■ **Text**:
-- BEGIN --
The history of science fiction is a bit askew in that “the 30s” really run from about 1926-1938 and “the 40s” run from about 1939-1949 but, despite this tale’s 1939 date, it really is “a 30s story.” The characterization of Leigh and the depiction of his life and skills are very good but the relationship of Leigh and Gayle is much like that of Hammond and Burlingame in Weinbaum’s recently reviewed “Parasite Planet” (1935) and the science obviously, um, strains belief. What’s remarkable is how Williamson manages to introduce even an atom of plausibility to it and how it’s so breathtakingly audacious that it’s all worth it, regardless. Preposterous? Yes. Fun? Yes!

Birthday Reviews: Norton, Phillips, Rocklynne

There are a lot of birthdays of interest in the coming week and, if I’m still doing this next year, I’ll get to more of them, but here are three.

Andre Norton (1912-02-17/2005-03-17)

“All Cats Are Gray” (Fantastic Universe, August/September 1953)

Steena is a wallflower of mysterious knowledge who often helps spacers in need at the local bar and has acquired a cat in exchange for doing so. When one spacer is in desperate financial need and the rich derelict, The Empress of Mars, is coming around again, the spacer and – unusually – Steena herself (and her cat) go out to try to conquer the ship despite many having tried and none having come back. A very brief and exciting adventure follows.

While this story has many predecessors and successors in its familiar general type, it’s good stuff whose particulars are infused with great imagination and style. Steena, the Empress, and related things are memorable and it makes a good point about not judging books by their covers or assuming differences are deficits without making it a morality play. Most people should enjoy this, especially if they like Jack McDevitt’s “space wreck” mysteries or Mike Resnick’s “larger-than-life heroes of the spaceways” tales. Or cats.

Rog Phillips (1909-02-20/1966-03-02)

“The Yellow Pill” (Astounding, October 1958)

Psychiatric doctor Cedric Elton is interviewing Gerald Bocek who is accused of killing several people. The two men engage in a battle of worldviews while a yellow pill, which heightens sense perception to break down delusion, hangs over them like a sword of Damocles.

I really can’t say more about the characterization and plot of this story but will say that the psychological edginess as both men wrestle with sanity, insanity, and each other, is a powerful subject which is handled well, generally, and the ending is certainly traumatic. It reads somewhat like a good episode of the Twilight Zone (which began airing the next year) and my only real complaint is that the characters and worldviews aren’t given equal weight. Still, definitely worth a read.
-- END --
■ **Tasks and exercises**:
#1 Take the text and repeat only what runs from "Rog Phillips (1909-02-20/1966-03-02)" through "sword of Damocles.".
#2 I need the text continued from the place where it stops.

■ **Data lines**:
-- BEGIN --
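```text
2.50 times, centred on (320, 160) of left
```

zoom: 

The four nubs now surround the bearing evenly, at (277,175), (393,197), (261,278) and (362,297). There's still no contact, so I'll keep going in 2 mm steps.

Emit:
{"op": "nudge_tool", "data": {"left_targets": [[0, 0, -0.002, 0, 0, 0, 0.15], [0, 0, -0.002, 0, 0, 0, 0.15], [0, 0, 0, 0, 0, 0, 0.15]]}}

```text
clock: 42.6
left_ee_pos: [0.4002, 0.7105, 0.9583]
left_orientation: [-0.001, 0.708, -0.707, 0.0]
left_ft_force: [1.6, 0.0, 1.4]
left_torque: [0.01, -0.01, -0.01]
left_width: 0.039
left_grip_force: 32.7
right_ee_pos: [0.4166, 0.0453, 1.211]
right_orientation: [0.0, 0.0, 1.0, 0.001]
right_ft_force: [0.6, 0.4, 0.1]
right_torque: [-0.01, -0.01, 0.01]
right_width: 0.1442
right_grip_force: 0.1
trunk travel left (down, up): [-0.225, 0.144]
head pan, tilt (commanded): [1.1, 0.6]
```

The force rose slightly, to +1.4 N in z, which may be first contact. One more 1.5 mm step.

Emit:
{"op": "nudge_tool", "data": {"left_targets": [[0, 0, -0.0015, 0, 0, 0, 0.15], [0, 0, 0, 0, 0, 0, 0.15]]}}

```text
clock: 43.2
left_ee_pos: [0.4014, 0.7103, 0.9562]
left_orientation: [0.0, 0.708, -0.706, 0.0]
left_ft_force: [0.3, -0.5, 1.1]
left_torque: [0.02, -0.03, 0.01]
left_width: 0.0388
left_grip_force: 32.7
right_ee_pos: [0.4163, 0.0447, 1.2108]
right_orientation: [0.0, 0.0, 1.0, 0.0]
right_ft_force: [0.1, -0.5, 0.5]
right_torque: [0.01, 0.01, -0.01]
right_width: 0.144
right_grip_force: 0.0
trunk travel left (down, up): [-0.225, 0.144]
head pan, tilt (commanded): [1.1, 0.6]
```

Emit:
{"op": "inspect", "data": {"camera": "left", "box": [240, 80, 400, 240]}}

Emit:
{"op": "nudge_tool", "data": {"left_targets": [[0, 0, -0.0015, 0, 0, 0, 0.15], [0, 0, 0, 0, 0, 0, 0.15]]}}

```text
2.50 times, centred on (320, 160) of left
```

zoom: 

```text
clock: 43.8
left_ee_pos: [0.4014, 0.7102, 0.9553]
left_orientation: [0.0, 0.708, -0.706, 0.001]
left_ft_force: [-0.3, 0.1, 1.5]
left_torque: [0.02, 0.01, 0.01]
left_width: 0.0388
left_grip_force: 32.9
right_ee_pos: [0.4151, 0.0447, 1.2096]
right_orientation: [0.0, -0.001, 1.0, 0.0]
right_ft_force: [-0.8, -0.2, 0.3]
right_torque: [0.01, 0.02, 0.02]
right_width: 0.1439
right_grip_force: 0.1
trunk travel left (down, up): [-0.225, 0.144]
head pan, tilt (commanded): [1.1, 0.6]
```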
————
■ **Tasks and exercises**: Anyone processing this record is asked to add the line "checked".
-- END --
■ **Task answers**:
#1
Rog Phillips (1909-02-20/1966-03-02)

“The Yellow Pill” (Astounding, October 1958)

Psychiatric doctor Cedric Elton is interviewing Gerald Bocek who is accused of killing several people. The two men engage in a battle of worldviews while a yellow pill, which heightens sense perception to break down delusion, hangs over them like a sword of Damocles.

#2
Ross Rocklynne (1913-02-21/1988-10-29)

“Into the Darkness” (Astonishing, June 1939)

This is a literally astonishing story which was written in 1934 but couldn’t find a publisher until Fred Pohl bought it. It deals with energy creatures who take five million years to grow into babies ten million miles across, eventually growing to thirty million miles or more. They play with stars and planets, creating and destroying them at whim. The hero of our story is a being who is not like other beings. Darkness, whose name has three meanings, has three questions which set him apart from his fellows who carelessly play and he goes to Oldster for answers. What is the purpose of life? What is beyond the darkness at the edge of the universe? What is this colored energy within me? Dissatisfied, and still filled with the yearning he’s had since birth to go into that darkness and seek anything beyond, he eats a gigantic sun for energy and heads out. What he finds goes some way towards answering his questions which have some bearing on our own.

In a way, this is to SF as free verse is to a sonnet but, either way, this is one of the more remarkable stories around. It is wildly imaginative and tackles an important theme. It (and another Rocklynne tale) inspired me to seek out both his books [1], so I obviously highly recommend it.


[1] Rocklynne’s books are The Sun Destroyers and The Men and the Mirror. My To Be Read pile is as vast as Darkness and, even after years, I still have yet to read them – but I’m once again inspired to move them up in the Pile.

Asimov’s Centennial: Eight Stories, June 1939-November 1940

Asimov’s first sequel and cover story (December 1940)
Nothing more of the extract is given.